— start —

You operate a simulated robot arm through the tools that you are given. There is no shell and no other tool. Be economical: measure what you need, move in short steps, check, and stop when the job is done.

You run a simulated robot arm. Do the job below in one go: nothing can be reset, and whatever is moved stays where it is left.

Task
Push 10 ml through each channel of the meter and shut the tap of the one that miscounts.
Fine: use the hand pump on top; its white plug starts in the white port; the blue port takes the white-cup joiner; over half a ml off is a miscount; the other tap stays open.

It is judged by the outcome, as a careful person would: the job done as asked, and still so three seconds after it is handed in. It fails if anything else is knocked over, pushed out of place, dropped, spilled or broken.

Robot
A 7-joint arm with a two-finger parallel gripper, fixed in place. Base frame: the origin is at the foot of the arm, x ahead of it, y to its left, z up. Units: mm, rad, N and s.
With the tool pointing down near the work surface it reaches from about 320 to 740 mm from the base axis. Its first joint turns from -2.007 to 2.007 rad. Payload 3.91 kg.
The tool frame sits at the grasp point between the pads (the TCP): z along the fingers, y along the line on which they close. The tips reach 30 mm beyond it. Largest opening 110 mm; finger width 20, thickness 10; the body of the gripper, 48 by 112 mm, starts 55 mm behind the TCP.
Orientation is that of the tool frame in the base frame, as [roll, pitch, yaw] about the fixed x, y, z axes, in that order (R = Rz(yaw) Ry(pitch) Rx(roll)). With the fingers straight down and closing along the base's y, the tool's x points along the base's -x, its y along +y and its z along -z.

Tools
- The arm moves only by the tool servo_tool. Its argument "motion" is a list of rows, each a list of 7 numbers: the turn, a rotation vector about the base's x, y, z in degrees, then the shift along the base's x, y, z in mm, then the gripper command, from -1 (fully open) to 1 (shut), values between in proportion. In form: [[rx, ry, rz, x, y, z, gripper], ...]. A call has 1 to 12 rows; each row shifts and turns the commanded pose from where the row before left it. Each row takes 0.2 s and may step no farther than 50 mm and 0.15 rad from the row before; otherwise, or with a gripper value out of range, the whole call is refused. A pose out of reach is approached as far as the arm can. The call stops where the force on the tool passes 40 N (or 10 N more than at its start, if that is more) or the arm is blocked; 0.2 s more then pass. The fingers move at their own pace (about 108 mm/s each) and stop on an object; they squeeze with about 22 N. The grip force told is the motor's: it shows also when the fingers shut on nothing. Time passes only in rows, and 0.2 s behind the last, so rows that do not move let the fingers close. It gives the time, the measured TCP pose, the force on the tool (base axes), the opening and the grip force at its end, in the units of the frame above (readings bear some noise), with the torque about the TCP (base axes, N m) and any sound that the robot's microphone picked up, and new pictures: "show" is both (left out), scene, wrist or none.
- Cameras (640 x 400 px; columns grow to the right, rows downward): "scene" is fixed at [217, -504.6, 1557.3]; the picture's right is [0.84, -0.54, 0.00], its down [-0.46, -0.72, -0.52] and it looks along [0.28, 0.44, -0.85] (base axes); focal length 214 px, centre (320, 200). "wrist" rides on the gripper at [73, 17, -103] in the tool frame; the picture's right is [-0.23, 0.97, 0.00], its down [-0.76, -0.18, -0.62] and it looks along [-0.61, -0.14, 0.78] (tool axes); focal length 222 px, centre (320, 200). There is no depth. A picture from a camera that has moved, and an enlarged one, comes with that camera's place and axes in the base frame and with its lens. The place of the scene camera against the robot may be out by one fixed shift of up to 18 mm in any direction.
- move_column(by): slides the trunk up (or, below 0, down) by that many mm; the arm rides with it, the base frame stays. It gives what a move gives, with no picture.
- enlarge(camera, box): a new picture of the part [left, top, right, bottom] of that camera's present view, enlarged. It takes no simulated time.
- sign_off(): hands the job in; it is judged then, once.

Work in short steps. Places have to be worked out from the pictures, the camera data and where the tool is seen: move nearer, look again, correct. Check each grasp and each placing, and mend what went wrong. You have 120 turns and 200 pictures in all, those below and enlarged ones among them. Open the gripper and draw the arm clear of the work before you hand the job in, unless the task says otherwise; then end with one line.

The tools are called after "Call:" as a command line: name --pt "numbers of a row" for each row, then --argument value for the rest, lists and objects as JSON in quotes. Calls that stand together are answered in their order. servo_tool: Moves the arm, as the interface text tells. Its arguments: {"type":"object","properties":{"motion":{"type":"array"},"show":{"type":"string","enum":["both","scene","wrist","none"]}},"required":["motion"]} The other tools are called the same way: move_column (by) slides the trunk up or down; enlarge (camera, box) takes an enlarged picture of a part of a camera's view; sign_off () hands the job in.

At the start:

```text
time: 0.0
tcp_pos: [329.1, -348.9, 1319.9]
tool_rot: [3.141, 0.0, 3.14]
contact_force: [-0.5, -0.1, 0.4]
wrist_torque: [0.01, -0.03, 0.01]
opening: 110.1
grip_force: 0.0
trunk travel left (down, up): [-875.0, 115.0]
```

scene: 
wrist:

— end —

> Problem statement: Beginning at the first line above, repeat exactly until the line containing "Fine: use the", which is included.

> Output of the exercise:
You operate a simulated robot arm through the tools that you are given. There is no shell and no other tool. Be economical: measure what you need, move in short steps, check, and stop when the job is done.

You run a simulated robot arm. Do the job below in one go: nothing can be reset, and whatever is moved stays where it is left.

Task
Push 10 ml through each channel of the meter and shut the tap of the one that miscounts.
Fine: use the hand pump on top; its white plug starts in the white port; the blue port takes the white-cup joiner; over half a ml off is a miscount; the other tap stays open.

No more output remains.